───── TEXT BLOCK

Notatnik śmierci

Death Note
2006 - 2007
8,3 86 tys. ocen
8,3 10 1 86308
7,2 11 krytyków
Notatnik śmierci
powrót do forum serialu Notatnik śmierci

Porusza głębią przesłania (czy ktoś zauważył odniesienia do Ewangelii?) oraz staranną
strukturą psychologiczną bohaterów (zwłaszcza Kiry i jego ojca, ale także Misy, Mikame i
innych). W życiu bym nie przypuszczał, że Japońce są w stanie zrobić coś takiego. Jestem
oczarowany po prostu.

ocenił(a) serial na 9
ponder

Zgadzam sie. Juz wczesniej zauwazylem ze Japonczycy lubuja sie w odniesieniach do europejskiej kultury i historii i robia to perfekcyjnie.

użytkownik usunięty
ponder

Wyrafinowany gust, nie ma co

Nie spodziewam się odpowiedzi, ale... To była ironia czy co? o.O

użytkownik usunięty
ponder

Ironia, ironia... miłośniku starannych struktur psychologicznych bohaterów

A jakieś uzasadnienie dla tej ironii to się trafi, czy też za dużo wymagam?

użytkownik usunięty
ponder

Już raz przewyższyłem twoje wymagania, więc nie wiem co oznacza to "czy też za dużo wymagam"
Postacie w Death Note są płaskie, nie mają żadnych wahań, wątpliwości, okresów marazmu, stagnacji charakterystycznych dla osób działających przez kilka tygodni/miesięcy/lat i nie uzyskujących pożądanych efektów. Light od początku do końca wierzy w swoją ideę lepszego świata (rzecz niemożliwa - wszak okres trwania akcji to kilka lat, już w takim Code Geass, też nota bene przereklamowanym "arcydziele" dla nastolatków), ojciec Lighta - w praworządność, L, N cały czas się tylko bawią, Matsuda do końca nie może się zdecydować, ale nie wiadomo zbytnio dlaczego, Misa po prostu nie potrafi myśleć.

użytkownik usunięty

Coś się popsuł przycisk edycji

Jedyną (!) postacią dynamiczną w tym 37-odcinkowym anime jest Mello - postać pojawiająca się w zaledwie kilku scenach. Widać, że w przeciwieństwie do chociażby Urasawy Oba swoje książki do psychologii ( o ile takowe posiada) używał do podpierania przykrótkich nóg stolików/łóżka/ co on tam ma. Postacie Mikami Teru i Lighta w finale anime zostały pozbawione jakiejkolwiek głębi ( w mandze resztki takowej zachowały). W dodatku postać Lighta jest tak śmiesznie wyidealizowana, że chyba nawet w jakichś książeczkach propagandowych nie ma takich bohaterów - piękny, popularny, mądry, inteligentny, wysportowany, mający wpływowego ojca.

──────────
───── SUPPLIED MATERIAL

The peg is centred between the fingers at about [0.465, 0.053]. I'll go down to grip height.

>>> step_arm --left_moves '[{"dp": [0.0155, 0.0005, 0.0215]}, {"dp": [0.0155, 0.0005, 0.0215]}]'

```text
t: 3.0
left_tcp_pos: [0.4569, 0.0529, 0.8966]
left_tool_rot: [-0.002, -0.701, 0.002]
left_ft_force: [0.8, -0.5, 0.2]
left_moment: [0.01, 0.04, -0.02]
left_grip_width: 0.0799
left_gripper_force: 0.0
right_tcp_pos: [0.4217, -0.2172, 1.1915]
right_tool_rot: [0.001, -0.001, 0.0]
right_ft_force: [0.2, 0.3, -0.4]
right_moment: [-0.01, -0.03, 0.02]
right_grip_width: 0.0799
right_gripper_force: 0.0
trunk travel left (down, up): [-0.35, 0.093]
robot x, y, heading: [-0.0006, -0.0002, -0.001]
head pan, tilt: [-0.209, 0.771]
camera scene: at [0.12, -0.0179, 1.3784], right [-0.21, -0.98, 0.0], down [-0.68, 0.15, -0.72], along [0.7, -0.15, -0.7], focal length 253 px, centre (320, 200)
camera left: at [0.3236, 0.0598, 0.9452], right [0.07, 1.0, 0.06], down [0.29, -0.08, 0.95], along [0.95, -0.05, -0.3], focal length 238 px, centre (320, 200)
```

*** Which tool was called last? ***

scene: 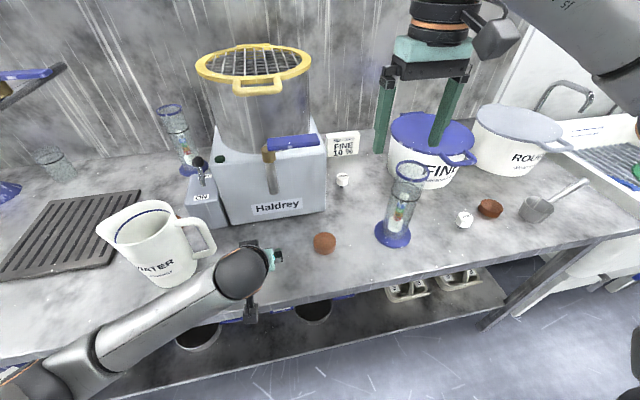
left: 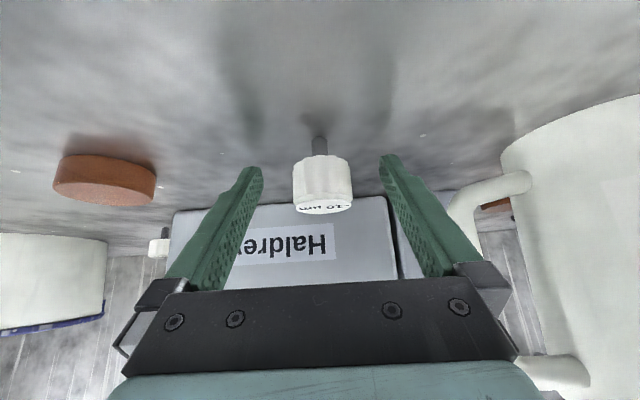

──────────

- [EXERCISE TASK 1] Take the text block and repeat only what runs from "Coś się popsuł" through "mający wpływowego ojca.".
- [EXERCISE TASK 2] Please continue the text block.

- [EXERCISE RESPONSE 1]
Coś się popsuł przycisk edycji

Jedyną (!) postacią dynamiczną w tym 37-odcinkowym anime jest Mello - postać pojawiająca się w zaledwie kilku scenach. Widać, że w przeciwieństwie do chociażby Urasawy Oba swoje książki do psychologii ( o ile takowe posiada) używał do podpierania przykrótkich nóg stolików/łóżka/ co on tam ma. Postacie Mikami Teru i Lighta w finale anime zostały pozbawione jakiejkolwiek głębi ( w mandze resztki takowej zachowały). W dodatku postać Lighta jest tak śmiesznie wyidealizowana, że chyba nawet w jakichś książeczkach propagandowych nie ma takich bohaterów - piękny, popularny, mądry, inteligentny, wysportowany, mający wpływowego ojca.

- [EXERCISE RESPONSE 2]
ocenił(a) serial na 9

Tak, zgadzam się w pełni. A ten Ryuk to w ogóle tak markowo i stylowo ubrany, ciągle uśmiechnięty i jeszcze pochodzi z krainy zwanej Shinigami. Jest niewidzialny dla większości, lata za pomocą skrzydeł, które wyrosły mu na plecach i czaruje ludzi, którzy dotknęli jego notatnika. Przecież to niemożliwe, żeby taki Ryuk istniał !!11 To bajeczka dla małych nastolatków. E tam, jeszcze Ryuk przejdzie, ale taki genialny chłopiec, który jest w dodatku wysportowany i ma powodzenie u dziewcząt na pewno nie znajdzie się żaden wśród ponad 6 miliardów ludzi na świecie.
Ten cały Ryuk i jego ekipa z krainy Shinigami to takie wyidealizowane fanaberie jakiegoś Japończyka... Po co oni wymyślają takie głópie ani me?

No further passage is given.